Task brief
Give the listing below again in full, exactly as written. The answer is a JSON array that holds each line as a string and skips blank lines.

[Begin]

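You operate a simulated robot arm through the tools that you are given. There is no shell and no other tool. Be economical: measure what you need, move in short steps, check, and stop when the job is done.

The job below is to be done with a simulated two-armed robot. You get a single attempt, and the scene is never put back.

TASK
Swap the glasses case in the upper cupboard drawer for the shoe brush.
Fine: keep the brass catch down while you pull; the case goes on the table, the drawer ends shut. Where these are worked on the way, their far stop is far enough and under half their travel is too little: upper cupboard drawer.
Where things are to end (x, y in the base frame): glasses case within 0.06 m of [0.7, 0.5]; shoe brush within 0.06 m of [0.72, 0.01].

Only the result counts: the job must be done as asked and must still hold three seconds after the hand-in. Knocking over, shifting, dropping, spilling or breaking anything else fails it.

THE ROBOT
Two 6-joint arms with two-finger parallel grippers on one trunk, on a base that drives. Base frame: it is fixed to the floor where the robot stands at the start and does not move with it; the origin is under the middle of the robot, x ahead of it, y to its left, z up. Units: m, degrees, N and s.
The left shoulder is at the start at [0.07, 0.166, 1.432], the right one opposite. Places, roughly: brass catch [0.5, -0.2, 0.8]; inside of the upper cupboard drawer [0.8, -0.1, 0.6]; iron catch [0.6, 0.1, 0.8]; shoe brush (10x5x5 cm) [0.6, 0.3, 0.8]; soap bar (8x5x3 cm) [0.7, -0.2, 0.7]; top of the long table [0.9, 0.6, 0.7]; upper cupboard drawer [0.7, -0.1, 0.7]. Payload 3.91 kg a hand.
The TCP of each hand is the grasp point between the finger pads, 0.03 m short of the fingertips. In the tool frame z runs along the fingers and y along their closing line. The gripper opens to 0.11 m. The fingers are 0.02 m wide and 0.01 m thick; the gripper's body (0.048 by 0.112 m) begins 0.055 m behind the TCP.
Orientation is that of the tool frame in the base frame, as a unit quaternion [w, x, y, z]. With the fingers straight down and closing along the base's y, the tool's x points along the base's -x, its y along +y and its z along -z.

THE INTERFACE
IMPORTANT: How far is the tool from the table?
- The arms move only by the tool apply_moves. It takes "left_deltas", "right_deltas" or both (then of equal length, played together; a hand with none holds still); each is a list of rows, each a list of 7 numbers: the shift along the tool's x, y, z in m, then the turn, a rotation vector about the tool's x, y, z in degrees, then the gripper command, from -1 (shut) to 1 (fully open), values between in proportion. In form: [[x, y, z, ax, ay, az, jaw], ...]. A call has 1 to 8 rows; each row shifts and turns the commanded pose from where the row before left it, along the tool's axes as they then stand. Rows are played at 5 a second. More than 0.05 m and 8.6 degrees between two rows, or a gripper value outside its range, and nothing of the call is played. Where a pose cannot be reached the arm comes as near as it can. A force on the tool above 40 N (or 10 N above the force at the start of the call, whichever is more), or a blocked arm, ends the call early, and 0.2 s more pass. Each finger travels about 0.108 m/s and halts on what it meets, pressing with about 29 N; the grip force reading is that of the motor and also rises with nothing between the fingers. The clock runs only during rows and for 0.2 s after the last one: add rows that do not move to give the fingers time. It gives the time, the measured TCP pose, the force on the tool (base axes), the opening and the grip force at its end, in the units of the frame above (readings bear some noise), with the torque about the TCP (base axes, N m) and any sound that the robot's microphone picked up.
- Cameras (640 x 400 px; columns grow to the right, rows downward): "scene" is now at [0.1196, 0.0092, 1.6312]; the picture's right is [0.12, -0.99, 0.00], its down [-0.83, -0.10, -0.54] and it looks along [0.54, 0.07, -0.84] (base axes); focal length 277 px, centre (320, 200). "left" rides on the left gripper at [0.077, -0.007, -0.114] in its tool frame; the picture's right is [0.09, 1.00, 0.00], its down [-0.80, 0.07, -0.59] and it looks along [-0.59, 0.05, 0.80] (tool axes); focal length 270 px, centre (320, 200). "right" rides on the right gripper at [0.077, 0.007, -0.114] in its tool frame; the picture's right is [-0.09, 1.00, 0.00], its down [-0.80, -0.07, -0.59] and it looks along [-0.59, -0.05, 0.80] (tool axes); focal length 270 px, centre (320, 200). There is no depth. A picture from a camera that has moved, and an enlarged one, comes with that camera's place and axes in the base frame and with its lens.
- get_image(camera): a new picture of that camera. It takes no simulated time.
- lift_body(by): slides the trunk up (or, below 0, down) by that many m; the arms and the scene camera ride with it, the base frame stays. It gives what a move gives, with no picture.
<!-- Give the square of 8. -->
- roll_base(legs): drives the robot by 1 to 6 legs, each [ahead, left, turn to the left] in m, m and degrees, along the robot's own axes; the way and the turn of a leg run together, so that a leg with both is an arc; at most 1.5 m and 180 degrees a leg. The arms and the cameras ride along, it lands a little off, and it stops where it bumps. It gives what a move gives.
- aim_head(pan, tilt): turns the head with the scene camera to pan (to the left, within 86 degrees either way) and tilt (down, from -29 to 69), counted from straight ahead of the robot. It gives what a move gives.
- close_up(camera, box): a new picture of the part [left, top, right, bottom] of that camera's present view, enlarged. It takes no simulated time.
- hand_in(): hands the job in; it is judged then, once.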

[End]

Response
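[
  "You operate a simulated robot arm through the tools that you are given. There is no shell and no other tool. Be economical: measure what you need, move in short steps, check, and stop when the job is done.",
  "The job below is to be done with a simulated two-armed robot. You get a single attempt, and the scene is never put back.",
  "TASK",
  "Swap the glasses case in the upper cupboard drawer for the shoe brush.",
  "Fine: keep the brass catch down while you pull; the case goes on the table, the drawer ends shut. Where these are worked on the way, their far stop is far enough and under half their travel is too little: upper cupboard drawer.",
  "Where things are to end (x, y in the base frame): glasses case within 0.06 m of [0.7, 0.5]; shoe brush within 0.06 m of [0.72, 0.01].",
  "Only the result counts: the job must be done as asked and must still hold three seconds after the hand-in. Knocking over, shifting, dropping, spilling or breaking anything else fails it.",
  "THE ROBOT",
  "Two 6-joint arms with two-finger parallel grippers on one trunk, on a base that drives. Base frame: it is fixed to the floor where the robot stands at the start and does not move with it; the origin is under the middle of the robot, x ahead of it, y to its left, z up. Units: m, degrees, N and s.",
  "The left shoulder is at the start at [0.07, 0.166, 1.432], the right one opposite. Places, roughly: brass catch [0.5, -0.2, 0.8]; inside of the upper cupboard drawer [0.8, -0.1, 0.6]; iron catch [0.6, 0.1, 0.8]; shoe brush (10x5x5 cm) [0.6, 0.3, 0.8]; soap bar (8x5x3 cm) [0.7, -0.2, 0.7]; top of the long table [0.9, 0.6, 0.7]; upper cupboard drawer [0.7, -0.1, 0.7]. Payload 3.91 kg a hand.",
  "The TCP of each hand is the grasp point between the finger pads, 0.03 m short of the fingertips. In the tool frame z runs along the fingers and y along their closing line. The gripper opens to 0.11 m. The fingers are 0.02 m wide and 0.01 m thick; the gripper's body (0.048 by 0.112 m) begins 0.055 m behind the TCP.",
  "Orientation is that of the tool frame in the base frame, as a unit quaternion [w, x, y, z]. With the fingers straight down and closing along the base's y, the tool's x points along the base's -x, its y along +y and its z along -z.",
  "THE INTERFACE",
  "IMPORTANT: How far is the tool from the table?",
  "- The arms move only by the tool apply_moves. It takes \"left_deltas\", \"right_deltas\" or both (then of equal length, played together; a hand with none holds still); each is a list of rows, each a list of 7 numbers: the shift along the tool's x, y, z in m, then the turn, a rotation vector about the tool's x, y, z in degrees, then the gripper command, from -1 (shut) to 1 (fully open), values between in proportion. In form: [[x, y, z, ax, ay, az, jaw], ...]. A call has 1 to 8 rows; each row shifts and turns the commanded pose from where the row before left it, along the tool's axes as they then stand. Rows are played at 5 a second. More than 0.05 m and 8.6 degrees between two rows, or a gripper value outside its range, and nothing of the call is played. Where a pose cannot be reached the arm comes as near as it can. A force on the tool above 40 N (or 10 N above the force at the start of the call, whichever is more), or a blocked arm, ends the call early, and 0.2 s more pass. Each finger travels about 0.108 m/s and halts on what it meets, pressing with about 29 N; the grip force reading is that of the motor and also rises with nothing between the fingers. The clock runs only during rows and for 0.2 s after the last one: add rows that do not move to give the fingers time. It gives the time, the measured TCP pose, the force on the tool (base axes), the opening and the grip force at its end, in the units of the frame above (readings bear some noise), with the torque about the TCP (base axes, N m) and any sound that the robot's microphone picked up.",
  "- Cameras (640 x 400 px; columns grow to the right, rows downward): \"scene\" is now at [0.1196, 0.0092, 1.6312]; the picture's right is [0.12, -0.99, 0.00], its down [-0.83, -0.10, -0.54] and it looks along [0.54, 0.07, -0.84] (base axes); focal length 277 px, centre (320, 200). \"left\" rides on the left gripper at [0.077, -0.007, -0.114] in its tool frame; the picture's right is [0.09, 1.00, 0.00], its down [-0.80, 0.07, -0.59] and it looks along [-0.59, 0.05, 0.80] (tool axes); focal length 270 px, centre (320, 200). \"right\" rides on the right gripper at [0.077, 0.007, -0.114] in its tool frame; the picture's right is [-0.09, 1.00, 0.00], its down [-0.80, -0.07, -0.59] and it looks along [-0.59, -0.05, 0.80] (tool axes); focal length 270 px, centre (320, 200). There is no depth. A picture from a camera that has moved, and an enlarged one, comes with that camera's place and axes in the base frame and with its lens.",
  "- get_image(camera): a new picture of that camera. It takes no simulated time.",
  "- lift_body(by): slides the trunk up (or, below 0, down) by that many m; the arms and the scene camera ride with it, the base frame stays. It gives what a move gives, with no picture.",
  "<!-- Give the square of 8. -->",
  "- roll_base(legs): drives the robot by 1 to 6 legs, each [ahead, left, turn to the left] in m, m and degrees, along the robot's own axes; the way and the turn of a leg run together, so that a leg with both is an arc; at most 1.5 m and 180 degrees a leg. The arms and the cameras ride along, it lands a little off, and it stops where it bumps. It gives what a move gives.",
  "- aim_head(pan, tilt): turns the head with the scene camera to pan (to the left, within 86 degrees either way) and tilt (down, from -29 to 69), counted from straight ahead of the robot. It gives what a move gives.",
  "- close_up(camera, box): a new picture of the part [left, top, right, bottom] of that camera's present view, enlarged. It takes no simulated time.",
  "- hand_in(): hands the job in; it is judged then, once."
]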